In pochi si sono accorti di una peculiarità storica del conflitto ucraino: dai giorni immediatamente seguenti all’invasione Russa le due parti hanno intavolato negoziati pressoché quotidiani.

Non si ricorda nessuna altra guerra del Novecento in cui un tale accanimento sul campo di battaglia fosse contestuale a quello attorno a un tavolo nella ricerca di una soluzione extra militare. Il fenomeno ci pone domande estremamente utili.

Se, come sembra, stiamo vivendo i prodromi di un nuovo assetto mondiale, allora quanto sarà importante la mediazione nei processi con cui andremo a costruirlo? E come ci dovremo confrontare con visioni che oggi sembrano molto differenti dalla nostra idea di progresso?

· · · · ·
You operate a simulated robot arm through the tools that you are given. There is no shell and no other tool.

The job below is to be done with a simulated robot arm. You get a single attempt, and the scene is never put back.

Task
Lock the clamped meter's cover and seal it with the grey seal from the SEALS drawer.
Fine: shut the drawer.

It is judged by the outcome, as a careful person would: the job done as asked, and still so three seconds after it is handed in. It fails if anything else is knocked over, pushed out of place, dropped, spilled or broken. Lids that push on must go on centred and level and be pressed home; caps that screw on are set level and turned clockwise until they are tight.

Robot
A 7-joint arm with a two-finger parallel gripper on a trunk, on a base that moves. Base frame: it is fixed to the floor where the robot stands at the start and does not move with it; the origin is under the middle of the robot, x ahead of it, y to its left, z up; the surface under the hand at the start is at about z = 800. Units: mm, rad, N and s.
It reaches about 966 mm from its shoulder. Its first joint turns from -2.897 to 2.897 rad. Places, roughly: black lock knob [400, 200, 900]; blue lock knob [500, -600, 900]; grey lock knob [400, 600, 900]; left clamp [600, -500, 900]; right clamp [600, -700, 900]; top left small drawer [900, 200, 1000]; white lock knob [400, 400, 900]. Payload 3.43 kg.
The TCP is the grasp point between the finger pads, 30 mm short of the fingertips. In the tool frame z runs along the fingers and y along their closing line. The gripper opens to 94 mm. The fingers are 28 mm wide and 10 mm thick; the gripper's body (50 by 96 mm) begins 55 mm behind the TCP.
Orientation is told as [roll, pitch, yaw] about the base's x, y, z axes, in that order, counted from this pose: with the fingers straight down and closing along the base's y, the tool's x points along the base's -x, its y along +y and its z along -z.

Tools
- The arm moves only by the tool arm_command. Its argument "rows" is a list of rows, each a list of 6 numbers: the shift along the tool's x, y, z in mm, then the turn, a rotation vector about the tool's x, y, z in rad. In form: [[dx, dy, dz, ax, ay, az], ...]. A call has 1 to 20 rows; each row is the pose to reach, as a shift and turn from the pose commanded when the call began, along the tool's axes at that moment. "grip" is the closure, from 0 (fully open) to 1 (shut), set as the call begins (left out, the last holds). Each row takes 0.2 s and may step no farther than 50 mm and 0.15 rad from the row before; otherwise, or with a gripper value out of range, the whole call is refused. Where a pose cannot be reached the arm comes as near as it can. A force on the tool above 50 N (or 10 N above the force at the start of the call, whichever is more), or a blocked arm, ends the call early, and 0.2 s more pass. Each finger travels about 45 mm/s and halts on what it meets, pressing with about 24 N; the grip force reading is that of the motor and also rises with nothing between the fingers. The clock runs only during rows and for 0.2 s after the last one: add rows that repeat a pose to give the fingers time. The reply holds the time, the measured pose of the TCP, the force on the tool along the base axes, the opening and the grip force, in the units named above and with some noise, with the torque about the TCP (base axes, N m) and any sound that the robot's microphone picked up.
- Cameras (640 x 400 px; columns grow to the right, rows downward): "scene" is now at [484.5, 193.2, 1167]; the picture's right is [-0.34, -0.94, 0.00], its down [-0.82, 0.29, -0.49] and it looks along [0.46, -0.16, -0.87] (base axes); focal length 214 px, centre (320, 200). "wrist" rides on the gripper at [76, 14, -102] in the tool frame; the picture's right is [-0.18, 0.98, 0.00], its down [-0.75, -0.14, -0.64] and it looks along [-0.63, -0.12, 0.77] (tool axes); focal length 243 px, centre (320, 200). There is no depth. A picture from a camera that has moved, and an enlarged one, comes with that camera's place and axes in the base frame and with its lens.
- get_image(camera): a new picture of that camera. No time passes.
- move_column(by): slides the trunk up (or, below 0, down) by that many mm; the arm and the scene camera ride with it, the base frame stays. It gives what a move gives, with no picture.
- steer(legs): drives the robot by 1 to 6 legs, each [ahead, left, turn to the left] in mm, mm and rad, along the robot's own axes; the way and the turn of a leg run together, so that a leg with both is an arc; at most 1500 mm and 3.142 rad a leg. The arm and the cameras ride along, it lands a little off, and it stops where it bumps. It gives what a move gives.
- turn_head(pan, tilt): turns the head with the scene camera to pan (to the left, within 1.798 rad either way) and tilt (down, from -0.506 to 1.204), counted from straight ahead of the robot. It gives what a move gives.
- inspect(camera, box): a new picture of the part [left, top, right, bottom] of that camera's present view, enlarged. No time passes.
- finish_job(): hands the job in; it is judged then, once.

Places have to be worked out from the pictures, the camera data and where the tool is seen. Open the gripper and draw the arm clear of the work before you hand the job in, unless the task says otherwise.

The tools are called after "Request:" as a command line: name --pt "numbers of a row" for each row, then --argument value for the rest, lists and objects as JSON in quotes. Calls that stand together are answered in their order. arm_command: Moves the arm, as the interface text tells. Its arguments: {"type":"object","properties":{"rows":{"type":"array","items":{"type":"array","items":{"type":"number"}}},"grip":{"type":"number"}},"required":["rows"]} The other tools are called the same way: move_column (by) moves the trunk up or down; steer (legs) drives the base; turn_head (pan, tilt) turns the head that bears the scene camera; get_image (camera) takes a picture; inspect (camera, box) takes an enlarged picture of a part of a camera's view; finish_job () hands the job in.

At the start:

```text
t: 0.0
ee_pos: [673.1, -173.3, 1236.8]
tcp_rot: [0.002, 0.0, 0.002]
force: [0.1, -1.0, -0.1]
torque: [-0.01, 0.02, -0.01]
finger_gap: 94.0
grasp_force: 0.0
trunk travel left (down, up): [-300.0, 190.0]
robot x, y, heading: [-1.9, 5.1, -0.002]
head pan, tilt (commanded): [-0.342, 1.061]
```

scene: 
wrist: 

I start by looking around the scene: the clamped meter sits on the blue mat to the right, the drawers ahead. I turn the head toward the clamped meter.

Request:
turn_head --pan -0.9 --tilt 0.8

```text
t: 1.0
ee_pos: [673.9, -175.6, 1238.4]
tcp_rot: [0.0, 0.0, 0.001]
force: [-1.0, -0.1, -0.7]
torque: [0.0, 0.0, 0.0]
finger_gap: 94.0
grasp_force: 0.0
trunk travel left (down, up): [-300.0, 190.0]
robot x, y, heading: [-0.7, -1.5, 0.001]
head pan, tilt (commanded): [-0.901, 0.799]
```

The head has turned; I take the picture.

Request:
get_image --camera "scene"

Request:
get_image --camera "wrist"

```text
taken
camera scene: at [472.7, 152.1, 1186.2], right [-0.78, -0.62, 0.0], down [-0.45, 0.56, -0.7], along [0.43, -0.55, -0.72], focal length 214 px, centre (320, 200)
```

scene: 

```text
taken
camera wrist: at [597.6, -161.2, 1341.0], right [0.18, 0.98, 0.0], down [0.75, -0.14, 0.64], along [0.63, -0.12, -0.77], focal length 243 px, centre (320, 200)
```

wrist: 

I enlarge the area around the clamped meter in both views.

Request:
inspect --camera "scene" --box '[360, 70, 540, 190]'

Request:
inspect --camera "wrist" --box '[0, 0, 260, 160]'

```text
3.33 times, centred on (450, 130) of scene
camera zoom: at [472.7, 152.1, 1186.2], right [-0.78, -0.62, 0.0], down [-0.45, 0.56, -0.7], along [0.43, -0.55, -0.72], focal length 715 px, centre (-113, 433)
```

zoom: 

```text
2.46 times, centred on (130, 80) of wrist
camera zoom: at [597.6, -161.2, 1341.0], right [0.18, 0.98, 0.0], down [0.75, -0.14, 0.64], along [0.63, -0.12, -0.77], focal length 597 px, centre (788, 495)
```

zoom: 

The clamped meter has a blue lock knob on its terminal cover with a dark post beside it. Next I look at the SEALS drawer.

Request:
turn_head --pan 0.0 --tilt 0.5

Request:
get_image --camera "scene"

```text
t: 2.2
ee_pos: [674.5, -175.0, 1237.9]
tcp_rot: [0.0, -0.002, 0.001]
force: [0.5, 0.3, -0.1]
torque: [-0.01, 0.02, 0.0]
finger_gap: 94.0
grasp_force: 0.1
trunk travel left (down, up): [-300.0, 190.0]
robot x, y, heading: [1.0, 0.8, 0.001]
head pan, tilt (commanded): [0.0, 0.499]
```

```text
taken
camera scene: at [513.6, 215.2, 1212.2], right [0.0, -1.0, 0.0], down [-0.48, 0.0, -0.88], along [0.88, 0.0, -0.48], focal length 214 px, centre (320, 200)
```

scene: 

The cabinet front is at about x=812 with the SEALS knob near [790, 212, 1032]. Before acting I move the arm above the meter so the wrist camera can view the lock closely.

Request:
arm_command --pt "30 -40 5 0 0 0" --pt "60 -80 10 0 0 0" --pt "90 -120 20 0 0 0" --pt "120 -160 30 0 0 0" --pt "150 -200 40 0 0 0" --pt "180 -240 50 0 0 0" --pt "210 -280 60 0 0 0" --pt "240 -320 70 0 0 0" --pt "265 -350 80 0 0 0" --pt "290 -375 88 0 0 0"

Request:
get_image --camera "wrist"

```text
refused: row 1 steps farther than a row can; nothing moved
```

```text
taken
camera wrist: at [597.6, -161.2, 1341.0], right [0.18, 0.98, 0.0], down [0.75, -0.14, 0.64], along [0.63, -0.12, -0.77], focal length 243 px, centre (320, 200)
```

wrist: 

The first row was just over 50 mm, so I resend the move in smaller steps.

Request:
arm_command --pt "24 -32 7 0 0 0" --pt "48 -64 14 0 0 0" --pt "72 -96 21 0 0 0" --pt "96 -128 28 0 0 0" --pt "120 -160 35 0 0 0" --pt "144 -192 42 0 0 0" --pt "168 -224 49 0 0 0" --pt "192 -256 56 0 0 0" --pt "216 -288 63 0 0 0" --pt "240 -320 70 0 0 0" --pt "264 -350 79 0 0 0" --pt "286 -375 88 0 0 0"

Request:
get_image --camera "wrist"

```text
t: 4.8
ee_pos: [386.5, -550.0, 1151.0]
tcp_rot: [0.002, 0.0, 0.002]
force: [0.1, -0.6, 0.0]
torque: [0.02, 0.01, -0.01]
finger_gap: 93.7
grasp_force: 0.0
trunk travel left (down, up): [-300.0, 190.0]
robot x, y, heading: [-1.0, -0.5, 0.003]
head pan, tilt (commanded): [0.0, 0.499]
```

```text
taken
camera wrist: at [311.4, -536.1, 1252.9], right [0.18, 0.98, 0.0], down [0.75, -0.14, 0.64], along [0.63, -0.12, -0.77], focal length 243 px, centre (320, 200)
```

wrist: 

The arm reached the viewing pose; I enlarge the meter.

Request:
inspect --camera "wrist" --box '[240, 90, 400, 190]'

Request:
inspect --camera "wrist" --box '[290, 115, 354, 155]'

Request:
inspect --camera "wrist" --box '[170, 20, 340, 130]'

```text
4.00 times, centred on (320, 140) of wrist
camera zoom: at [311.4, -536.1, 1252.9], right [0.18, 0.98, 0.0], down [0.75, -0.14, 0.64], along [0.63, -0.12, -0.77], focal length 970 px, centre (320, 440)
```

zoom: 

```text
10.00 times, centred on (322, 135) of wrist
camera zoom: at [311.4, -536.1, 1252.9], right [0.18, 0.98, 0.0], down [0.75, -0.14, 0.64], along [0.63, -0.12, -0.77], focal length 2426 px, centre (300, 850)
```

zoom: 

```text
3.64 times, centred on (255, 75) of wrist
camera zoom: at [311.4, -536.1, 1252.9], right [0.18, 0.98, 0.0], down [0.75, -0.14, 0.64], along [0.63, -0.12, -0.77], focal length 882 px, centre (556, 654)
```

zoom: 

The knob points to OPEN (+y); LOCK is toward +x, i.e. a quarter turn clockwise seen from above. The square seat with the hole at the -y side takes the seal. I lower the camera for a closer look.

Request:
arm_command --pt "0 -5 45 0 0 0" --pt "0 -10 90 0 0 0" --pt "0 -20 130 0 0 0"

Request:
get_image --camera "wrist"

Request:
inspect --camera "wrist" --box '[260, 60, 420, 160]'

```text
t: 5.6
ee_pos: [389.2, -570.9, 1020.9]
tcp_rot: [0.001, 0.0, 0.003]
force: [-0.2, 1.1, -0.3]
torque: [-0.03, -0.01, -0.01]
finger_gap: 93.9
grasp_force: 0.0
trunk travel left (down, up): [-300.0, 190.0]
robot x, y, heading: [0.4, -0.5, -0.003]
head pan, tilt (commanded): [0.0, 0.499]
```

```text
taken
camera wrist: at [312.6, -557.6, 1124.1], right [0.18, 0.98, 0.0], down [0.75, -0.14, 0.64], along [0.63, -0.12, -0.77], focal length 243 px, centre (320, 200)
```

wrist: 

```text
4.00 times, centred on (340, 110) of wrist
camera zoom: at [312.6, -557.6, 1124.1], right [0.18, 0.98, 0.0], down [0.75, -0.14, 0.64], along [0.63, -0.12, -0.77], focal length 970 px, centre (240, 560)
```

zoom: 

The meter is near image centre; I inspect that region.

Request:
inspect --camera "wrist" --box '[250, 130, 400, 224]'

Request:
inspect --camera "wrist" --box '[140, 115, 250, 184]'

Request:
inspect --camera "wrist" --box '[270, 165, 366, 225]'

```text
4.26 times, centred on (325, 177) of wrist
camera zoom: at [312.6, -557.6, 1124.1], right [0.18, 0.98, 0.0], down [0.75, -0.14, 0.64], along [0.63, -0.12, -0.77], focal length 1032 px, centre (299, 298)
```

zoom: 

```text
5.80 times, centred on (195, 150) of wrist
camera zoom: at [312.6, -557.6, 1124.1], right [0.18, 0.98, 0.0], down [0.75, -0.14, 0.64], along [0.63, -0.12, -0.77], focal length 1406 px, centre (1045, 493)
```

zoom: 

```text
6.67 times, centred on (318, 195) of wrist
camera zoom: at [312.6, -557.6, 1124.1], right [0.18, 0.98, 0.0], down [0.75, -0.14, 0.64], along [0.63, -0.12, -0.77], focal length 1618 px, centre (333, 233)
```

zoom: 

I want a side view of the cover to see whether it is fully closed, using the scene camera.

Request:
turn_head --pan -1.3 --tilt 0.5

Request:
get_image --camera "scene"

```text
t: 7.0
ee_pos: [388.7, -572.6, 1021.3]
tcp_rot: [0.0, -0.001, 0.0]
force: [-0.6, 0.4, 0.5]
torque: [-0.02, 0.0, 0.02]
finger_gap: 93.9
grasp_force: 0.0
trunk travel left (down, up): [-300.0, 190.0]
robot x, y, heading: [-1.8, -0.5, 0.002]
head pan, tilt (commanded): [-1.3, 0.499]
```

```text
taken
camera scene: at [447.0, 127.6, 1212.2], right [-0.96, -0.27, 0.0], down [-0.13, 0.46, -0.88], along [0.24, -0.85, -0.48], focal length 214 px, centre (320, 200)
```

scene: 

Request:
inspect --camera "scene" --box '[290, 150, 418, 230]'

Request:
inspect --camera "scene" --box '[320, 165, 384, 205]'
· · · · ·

Un negoziato non è solo la ricerca di un punto di equilibrio tra interessi diversi. Il primo risultato di una trattativa è che la controparte può essere il nostro avversario più ostico, avere desideri inconciliabili, ma, con il fatto stesso di averlo accettato come interlocutore, ne riconosciamo l’identità e la dignità d’esistere.

Questo reciproco riconoscimento dell’altro come distinto da noi è alla base di quella che chiamiamo “cultura della convivenza”. Riusciremo a costruire una nuova globalità capace di una riconversione e ricomprensione tra gli attori della scena mondiale solo ammettendo che ciascuno ha una propria espressione di pensiero.

Negli ultimi trent’anni ci siamo cullati nel sogno di quell’unipolarismo strategico, economico e politico. Gli Stati Uniti avevano vinto la Guerra fredda, la storia intesa come tensione verso l’egemonia mondiale era finita, non restava che dedicarsi a rendere funzionale il modello economico globale per sostenere la diffusione naturale della democrazia liberale.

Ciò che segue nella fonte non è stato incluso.